5 minute read 11 Jan 2022
ESG matter for private companies

Why does ESG matter for private companies?

Authors
Derarca Dennis

EY Ireland Assurance Partner

Irish FAAS and CCaSS practice leader. Experience with a broad range of global companies reporting under IFRS, UK GAAP/Irish GAAP, US GAAP and sustainability.

Andrea McEvoy

EY Ireland Climate Change and Sustainability Services Senior Manager

5 minute read 11 Jan 2022

In order not to exclude themselves from funding opportunities, private companies must make ESG reporting a part of their long-term strategy.

In brief
  • Private companies need to cater to the demands of public shareholders which are increasingly focused on environmental, social and governance (ESG) factors.
  • Regulatory changes, funding requirements, and commercial longevity are the three key factors for ESG reporting and compliance.
  • To support key stakeholder relationships such as that with customers, employees, and communities, it is critical for private businesses to put in place a genuine ESG narrative.

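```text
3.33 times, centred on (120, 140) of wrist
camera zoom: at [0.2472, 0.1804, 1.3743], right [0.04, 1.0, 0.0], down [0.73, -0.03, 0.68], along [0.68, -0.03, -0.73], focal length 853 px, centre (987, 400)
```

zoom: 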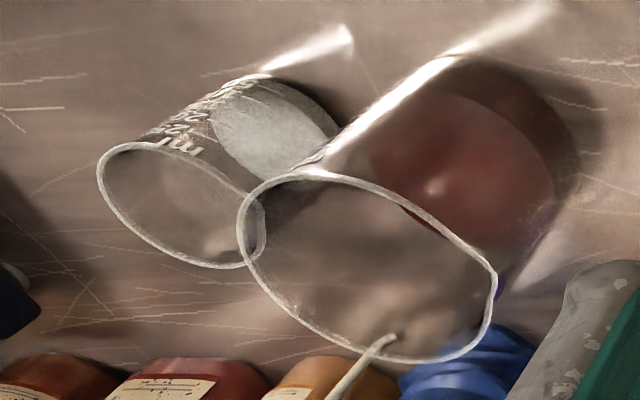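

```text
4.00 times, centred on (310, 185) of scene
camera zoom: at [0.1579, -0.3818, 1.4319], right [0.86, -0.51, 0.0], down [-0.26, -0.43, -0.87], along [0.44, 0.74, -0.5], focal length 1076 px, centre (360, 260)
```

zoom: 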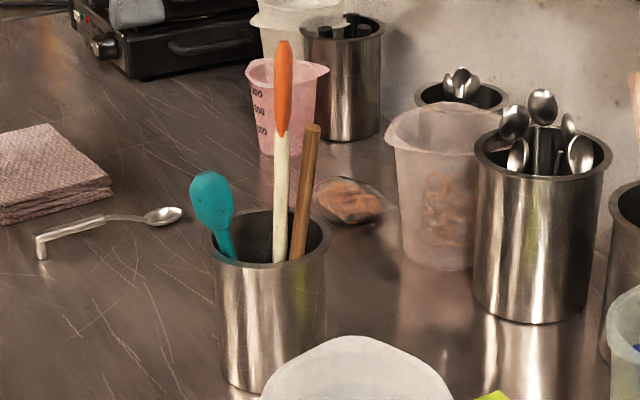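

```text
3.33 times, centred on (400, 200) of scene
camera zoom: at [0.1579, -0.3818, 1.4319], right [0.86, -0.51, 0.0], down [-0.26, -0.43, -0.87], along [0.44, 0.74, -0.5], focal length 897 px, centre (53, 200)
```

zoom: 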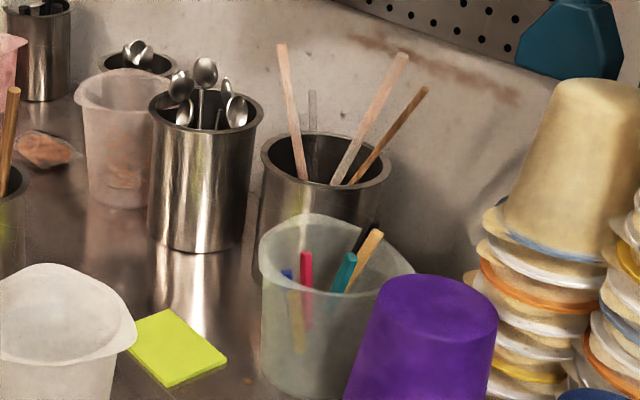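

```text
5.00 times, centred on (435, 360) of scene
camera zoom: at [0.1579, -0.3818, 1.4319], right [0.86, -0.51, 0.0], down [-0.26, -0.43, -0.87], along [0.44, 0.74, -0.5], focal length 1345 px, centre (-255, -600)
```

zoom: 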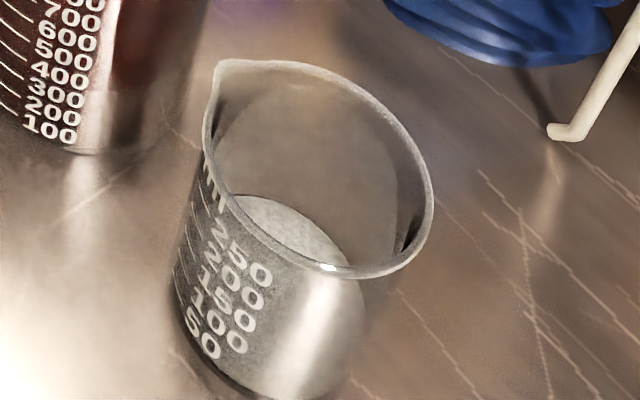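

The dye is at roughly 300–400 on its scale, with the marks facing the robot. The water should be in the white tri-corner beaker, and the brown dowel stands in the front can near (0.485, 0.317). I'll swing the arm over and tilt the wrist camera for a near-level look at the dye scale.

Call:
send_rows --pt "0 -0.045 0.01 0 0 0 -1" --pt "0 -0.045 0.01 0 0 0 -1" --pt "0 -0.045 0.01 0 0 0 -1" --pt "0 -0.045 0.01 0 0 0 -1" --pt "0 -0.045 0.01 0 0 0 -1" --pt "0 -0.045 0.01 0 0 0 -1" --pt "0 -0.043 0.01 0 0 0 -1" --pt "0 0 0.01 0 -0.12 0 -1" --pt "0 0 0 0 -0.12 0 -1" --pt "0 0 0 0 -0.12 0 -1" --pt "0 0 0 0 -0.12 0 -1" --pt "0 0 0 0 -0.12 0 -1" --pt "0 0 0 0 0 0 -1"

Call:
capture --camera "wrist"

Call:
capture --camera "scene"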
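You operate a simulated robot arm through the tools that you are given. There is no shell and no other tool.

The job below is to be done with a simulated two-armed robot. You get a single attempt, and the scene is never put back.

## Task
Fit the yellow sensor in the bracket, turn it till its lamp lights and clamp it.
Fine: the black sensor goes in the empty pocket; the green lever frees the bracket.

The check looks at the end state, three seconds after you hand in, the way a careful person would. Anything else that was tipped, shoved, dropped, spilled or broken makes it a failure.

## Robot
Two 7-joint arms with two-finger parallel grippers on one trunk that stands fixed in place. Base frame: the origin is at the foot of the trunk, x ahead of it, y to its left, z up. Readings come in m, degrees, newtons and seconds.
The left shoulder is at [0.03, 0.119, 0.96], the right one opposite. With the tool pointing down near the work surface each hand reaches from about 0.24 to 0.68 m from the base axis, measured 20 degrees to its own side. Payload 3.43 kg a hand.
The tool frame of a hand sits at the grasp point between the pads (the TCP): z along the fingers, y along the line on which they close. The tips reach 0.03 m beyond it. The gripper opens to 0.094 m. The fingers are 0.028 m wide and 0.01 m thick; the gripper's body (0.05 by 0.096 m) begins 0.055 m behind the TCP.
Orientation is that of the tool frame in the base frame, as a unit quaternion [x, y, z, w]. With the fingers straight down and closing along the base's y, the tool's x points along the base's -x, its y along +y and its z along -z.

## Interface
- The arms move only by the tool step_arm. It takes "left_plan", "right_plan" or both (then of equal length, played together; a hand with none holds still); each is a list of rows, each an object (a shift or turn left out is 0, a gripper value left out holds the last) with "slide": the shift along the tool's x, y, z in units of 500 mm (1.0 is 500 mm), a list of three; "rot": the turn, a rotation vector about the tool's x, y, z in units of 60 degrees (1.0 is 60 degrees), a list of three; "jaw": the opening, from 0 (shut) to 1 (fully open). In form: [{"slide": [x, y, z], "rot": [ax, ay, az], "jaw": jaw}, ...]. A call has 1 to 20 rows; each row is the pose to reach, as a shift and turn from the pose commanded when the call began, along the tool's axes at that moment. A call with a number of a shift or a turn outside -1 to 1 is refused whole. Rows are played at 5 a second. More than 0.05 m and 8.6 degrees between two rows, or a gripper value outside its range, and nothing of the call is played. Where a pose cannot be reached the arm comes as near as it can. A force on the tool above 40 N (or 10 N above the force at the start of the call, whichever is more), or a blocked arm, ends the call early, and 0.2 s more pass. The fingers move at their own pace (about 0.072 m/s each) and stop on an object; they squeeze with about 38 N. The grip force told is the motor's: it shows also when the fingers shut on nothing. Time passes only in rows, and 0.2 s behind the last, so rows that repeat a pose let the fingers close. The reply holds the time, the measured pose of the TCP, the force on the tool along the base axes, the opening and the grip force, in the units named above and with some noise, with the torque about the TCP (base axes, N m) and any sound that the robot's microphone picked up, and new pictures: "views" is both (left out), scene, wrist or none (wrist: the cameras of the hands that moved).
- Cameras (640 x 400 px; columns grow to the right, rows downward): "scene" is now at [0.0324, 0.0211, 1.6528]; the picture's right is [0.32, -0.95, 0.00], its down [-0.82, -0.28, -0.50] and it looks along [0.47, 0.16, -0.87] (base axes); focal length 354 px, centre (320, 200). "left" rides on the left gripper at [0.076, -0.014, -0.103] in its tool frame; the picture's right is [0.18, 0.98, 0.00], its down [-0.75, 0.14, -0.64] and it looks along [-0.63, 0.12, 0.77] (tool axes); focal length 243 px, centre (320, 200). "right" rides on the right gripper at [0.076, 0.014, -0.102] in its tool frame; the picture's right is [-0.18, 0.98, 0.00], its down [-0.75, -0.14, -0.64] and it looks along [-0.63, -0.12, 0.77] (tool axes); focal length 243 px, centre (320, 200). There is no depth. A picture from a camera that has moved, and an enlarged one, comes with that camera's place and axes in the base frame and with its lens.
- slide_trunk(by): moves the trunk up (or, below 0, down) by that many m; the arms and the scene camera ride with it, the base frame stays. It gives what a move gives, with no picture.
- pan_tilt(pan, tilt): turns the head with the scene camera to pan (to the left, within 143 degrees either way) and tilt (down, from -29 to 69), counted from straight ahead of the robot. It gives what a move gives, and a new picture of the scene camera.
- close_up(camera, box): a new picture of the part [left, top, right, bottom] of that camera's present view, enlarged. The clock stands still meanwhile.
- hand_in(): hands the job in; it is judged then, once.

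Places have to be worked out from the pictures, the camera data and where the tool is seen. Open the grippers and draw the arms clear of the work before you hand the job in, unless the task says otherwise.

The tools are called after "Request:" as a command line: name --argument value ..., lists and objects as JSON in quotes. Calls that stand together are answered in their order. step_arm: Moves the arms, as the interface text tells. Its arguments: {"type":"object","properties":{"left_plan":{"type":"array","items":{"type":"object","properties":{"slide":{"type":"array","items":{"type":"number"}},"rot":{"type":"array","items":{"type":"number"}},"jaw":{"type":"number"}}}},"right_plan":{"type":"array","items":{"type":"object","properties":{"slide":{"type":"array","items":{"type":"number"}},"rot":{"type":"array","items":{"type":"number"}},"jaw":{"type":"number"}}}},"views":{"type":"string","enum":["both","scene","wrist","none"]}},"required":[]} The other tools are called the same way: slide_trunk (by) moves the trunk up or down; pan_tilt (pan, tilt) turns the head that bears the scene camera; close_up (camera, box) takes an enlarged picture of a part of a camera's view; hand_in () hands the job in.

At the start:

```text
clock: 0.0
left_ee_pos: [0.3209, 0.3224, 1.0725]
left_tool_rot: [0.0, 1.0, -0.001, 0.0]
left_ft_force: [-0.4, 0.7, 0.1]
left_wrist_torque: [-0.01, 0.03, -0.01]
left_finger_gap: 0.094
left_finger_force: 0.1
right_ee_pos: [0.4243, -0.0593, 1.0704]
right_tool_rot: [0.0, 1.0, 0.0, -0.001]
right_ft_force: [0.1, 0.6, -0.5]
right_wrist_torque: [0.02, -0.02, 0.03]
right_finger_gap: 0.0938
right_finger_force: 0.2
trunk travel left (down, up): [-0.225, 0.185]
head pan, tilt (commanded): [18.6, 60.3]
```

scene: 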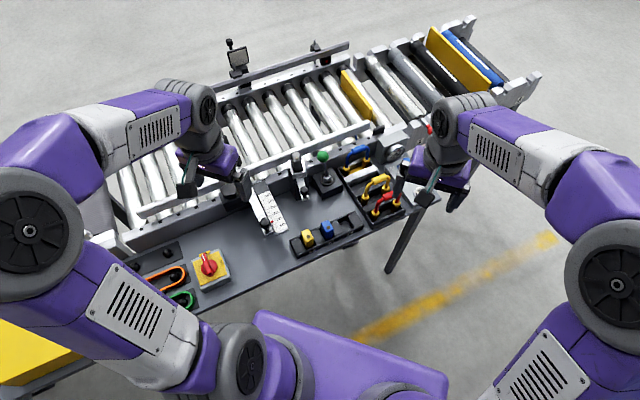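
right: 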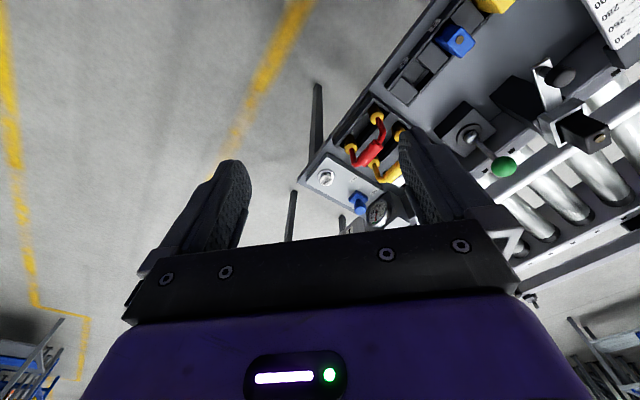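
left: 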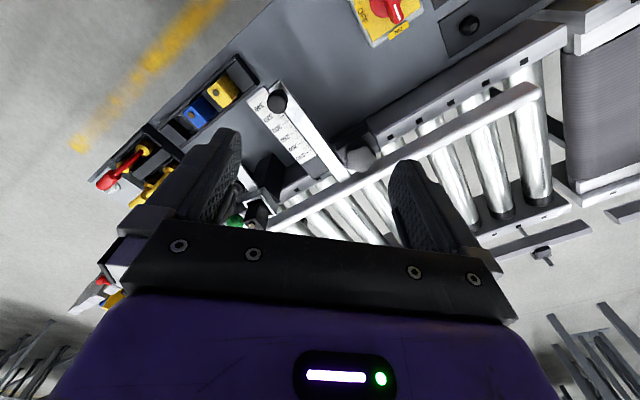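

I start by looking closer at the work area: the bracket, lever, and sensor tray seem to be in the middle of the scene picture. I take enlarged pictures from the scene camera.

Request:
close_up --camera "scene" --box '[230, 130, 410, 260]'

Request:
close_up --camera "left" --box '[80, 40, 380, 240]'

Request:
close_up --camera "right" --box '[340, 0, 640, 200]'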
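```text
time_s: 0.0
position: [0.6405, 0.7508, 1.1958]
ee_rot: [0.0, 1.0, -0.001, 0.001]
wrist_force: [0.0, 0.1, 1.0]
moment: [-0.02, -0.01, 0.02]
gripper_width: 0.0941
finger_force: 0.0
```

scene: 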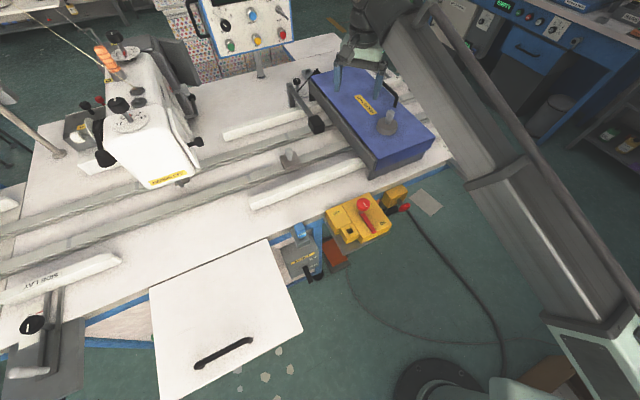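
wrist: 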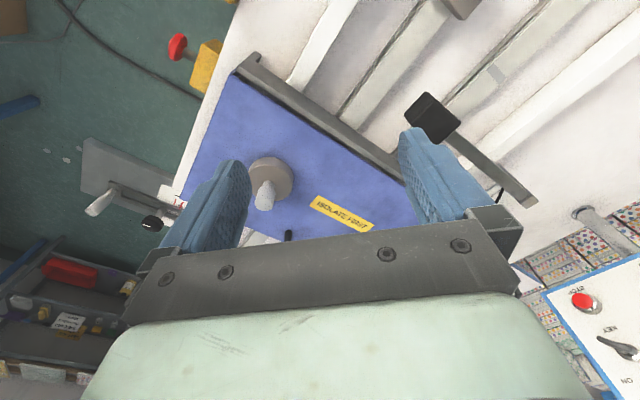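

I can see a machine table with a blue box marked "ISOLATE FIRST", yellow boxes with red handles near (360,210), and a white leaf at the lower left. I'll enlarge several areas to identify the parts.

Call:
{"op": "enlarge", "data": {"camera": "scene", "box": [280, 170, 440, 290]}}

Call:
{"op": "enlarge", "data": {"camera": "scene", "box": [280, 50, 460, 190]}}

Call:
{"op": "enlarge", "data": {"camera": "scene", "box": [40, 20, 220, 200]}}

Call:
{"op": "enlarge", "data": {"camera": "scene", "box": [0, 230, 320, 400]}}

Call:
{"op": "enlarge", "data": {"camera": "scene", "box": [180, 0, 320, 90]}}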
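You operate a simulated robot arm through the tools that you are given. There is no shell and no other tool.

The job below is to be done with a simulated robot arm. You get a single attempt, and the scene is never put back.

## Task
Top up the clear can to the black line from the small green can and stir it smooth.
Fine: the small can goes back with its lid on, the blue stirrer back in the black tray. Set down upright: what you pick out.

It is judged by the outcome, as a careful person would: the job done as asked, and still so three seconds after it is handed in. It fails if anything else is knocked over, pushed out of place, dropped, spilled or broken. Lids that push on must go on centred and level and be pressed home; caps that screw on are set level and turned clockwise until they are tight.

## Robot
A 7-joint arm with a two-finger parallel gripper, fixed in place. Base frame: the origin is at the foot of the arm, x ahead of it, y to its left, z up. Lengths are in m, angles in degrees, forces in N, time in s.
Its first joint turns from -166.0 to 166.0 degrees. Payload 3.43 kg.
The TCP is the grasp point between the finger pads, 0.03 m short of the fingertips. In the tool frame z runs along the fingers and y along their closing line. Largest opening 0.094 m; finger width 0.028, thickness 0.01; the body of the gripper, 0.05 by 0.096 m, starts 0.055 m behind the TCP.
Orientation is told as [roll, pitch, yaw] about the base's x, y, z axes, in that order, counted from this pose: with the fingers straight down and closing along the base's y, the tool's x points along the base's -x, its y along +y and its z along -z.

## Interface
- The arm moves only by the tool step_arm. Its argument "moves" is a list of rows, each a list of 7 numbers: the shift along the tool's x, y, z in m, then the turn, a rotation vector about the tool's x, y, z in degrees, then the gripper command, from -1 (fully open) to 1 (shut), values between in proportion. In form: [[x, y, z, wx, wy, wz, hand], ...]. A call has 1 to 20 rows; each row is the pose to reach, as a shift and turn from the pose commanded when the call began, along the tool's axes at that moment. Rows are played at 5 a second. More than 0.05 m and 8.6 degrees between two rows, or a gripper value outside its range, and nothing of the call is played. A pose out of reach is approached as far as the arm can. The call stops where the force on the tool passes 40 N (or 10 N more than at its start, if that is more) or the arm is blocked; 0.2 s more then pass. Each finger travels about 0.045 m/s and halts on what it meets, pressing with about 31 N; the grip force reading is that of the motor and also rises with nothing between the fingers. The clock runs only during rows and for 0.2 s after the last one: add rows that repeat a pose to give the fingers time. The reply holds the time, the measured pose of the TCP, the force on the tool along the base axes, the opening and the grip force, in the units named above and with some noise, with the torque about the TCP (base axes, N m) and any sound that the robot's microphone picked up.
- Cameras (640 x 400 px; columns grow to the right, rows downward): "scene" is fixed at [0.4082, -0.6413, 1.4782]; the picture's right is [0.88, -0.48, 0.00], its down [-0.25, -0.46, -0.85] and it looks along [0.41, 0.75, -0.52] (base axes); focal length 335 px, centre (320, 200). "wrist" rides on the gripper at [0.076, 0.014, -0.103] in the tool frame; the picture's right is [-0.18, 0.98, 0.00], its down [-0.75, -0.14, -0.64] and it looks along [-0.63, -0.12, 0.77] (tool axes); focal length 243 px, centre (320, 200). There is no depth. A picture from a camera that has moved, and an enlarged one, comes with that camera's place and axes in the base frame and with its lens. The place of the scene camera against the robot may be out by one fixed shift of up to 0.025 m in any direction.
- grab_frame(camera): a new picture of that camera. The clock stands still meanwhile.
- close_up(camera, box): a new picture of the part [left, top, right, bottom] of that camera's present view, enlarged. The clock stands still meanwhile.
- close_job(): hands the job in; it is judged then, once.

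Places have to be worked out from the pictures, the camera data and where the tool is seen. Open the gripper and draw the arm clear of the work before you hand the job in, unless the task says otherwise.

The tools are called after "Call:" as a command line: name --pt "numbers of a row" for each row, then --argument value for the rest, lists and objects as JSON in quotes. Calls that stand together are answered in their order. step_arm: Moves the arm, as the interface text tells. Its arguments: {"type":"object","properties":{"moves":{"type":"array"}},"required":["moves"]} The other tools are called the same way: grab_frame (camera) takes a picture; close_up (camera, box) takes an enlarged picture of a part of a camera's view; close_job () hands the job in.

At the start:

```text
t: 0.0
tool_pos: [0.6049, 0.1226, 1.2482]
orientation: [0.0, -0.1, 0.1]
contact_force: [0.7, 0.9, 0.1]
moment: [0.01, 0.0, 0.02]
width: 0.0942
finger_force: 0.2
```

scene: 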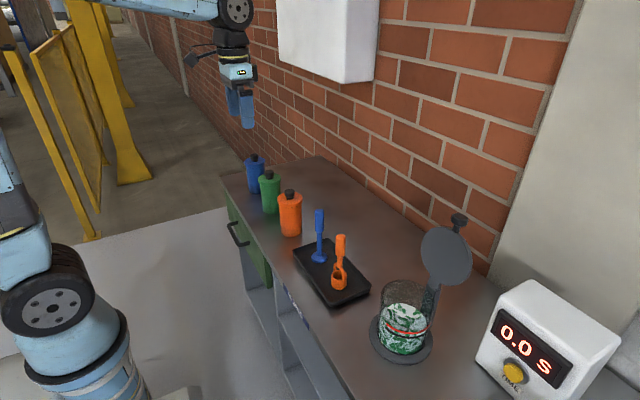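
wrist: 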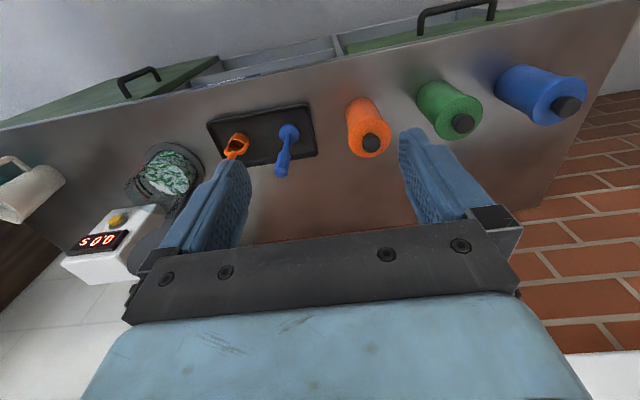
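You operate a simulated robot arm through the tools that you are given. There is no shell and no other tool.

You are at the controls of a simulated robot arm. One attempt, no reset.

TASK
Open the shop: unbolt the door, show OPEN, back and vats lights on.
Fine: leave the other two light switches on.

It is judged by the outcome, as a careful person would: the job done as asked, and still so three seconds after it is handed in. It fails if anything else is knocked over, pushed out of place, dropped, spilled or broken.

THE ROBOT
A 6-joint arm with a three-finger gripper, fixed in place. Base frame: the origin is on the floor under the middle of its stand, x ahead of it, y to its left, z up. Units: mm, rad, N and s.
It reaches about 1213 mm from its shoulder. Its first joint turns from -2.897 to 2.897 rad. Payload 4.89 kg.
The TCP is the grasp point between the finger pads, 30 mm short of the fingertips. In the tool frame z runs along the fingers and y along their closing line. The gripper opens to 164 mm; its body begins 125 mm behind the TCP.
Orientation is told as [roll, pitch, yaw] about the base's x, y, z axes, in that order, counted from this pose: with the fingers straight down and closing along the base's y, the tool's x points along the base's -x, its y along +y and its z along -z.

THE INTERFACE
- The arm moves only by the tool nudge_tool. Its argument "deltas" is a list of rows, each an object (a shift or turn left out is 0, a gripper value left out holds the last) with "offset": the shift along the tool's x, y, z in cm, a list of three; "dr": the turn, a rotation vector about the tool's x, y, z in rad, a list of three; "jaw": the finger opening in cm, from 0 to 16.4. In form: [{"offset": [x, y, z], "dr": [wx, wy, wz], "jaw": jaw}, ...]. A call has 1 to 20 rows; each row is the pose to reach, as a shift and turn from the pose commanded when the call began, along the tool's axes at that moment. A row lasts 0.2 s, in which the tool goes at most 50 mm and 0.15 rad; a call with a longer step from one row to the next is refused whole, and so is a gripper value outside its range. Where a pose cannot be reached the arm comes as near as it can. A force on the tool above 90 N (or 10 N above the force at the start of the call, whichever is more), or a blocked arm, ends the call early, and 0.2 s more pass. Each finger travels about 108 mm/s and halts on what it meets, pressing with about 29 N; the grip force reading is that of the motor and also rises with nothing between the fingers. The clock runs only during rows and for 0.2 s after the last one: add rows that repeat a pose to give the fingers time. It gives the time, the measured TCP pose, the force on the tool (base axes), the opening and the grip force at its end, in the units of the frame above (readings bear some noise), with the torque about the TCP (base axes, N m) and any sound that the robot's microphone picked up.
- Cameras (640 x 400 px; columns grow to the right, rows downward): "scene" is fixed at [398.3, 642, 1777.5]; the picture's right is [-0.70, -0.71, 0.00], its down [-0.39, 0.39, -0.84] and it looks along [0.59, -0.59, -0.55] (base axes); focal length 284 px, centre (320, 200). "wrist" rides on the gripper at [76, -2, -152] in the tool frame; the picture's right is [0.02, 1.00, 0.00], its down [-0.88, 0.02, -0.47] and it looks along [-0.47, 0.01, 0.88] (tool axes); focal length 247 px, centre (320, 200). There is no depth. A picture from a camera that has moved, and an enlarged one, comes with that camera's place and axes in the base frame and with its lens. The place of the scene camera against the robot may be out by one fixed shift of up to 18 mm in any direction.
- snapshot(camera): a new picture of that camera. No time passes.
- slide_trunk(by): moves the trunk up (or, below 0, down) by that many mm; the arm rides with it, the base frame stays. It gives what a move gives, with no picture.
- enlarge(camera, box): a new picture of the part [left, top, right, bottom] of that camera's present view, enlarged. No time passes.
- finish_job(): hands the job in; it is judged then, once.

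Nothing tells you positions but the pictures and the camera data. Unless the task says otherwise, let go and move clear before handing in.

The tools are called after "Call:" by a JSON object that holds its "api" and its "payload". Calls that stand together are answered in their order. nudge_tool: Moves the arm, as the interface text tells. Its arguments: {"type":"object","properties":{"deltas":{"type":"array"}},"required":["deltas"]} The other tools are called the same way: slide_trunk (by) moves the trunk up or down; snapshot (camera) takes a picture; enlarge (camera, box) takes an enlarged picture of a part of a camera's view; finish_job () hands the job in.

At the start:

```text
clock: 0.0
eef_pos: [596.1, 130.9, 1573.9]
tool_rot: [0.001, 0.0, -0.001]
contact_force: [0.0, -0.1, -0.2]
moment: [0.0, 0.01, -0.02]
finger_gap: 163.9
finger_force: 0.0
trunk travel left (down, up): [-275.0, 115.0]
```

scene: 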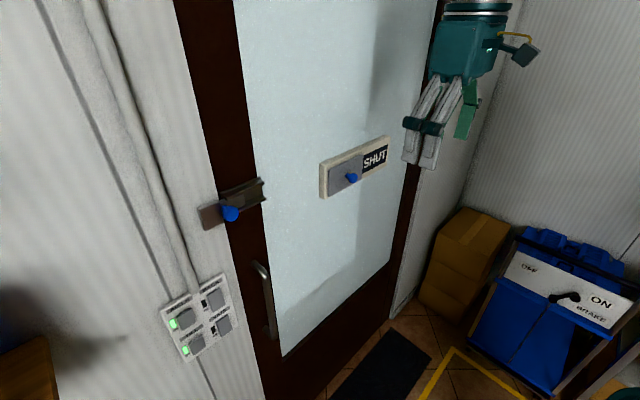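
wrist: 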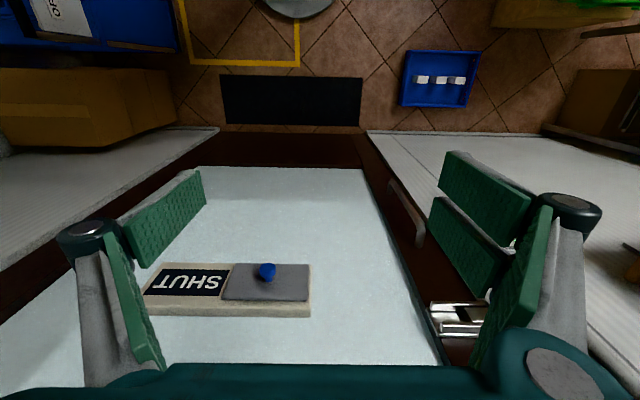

One of the advantages of a private company structure is greater autonomy over governance. Theoretically, the burden of bureaucracy is less on private companies compared to their publicly listed peers, which allows them to be nimbler. Also, private companies need to cater to the demands of public shareholders which today are increasingly focused on environmental, social and governance (ESG) factors. But then why should owners of private companies care about ESG in the absence of such external pressures?

Three key factors became more apparent in 2021 which suggested why ESG reporting is imperative for private businesses.

1. Regulatory changes: The assumption that only listed companies will be subject to increasing ESG regulation is outdated. For example, forthcoming EU ESG regulations such as the Corporate Sustainability Reporting Directive (CSRD) and the EU Taxonomy Regulation will impact large private companies¹ by 2023, with their scope expanding to include all small and medium-sized enterprises (SMEs) by 2026.

The indirect impact of the regulations should also be considered as it impacts business relationships with listed customers and suppliers. The requirement for ESG data disclosures, especially climate-related information, will only continue to grow. As an example, all large UK companies² are expected to comply with Taskforce on Climate-relate Financial Disclosures (TCFD) by 2022, which, in turn, may require them to request carbon emissions data from their supply chain partners (i.e., Scope 3 emissions).

2. Funding requirements: ESG is now part of the lexicon of most private fund providers ‑ from private equity to debt and beyond. According to the Pitchbook 2021 Sustainable Investment Survey, 81% of general partners are either already evaluating ESG risk factors or will be turning their focus more to ESG risk factors in the near term. The integrity and diligence of such ESG reviews pre investment may vary. However, private companies should, at a minimum, have an ESG narrative developed in order not to exclude themselves from funding opportunities.

While most PE firms include ESG as a non-financial risk to review investment decisions, some also embrace ESG as a tool to identify opportunities for value creation during the deal life cycle. Ensuring that ESG, in all its forms, is adequately addressed and integrated into a company’s long-term strategy can help maximise exit value, compete for capital against listed peers and align with the increasing listing requirements. In 2021, more than 50% of the global stock exchanges published ESG reporting guidance compared to 15% in 2015.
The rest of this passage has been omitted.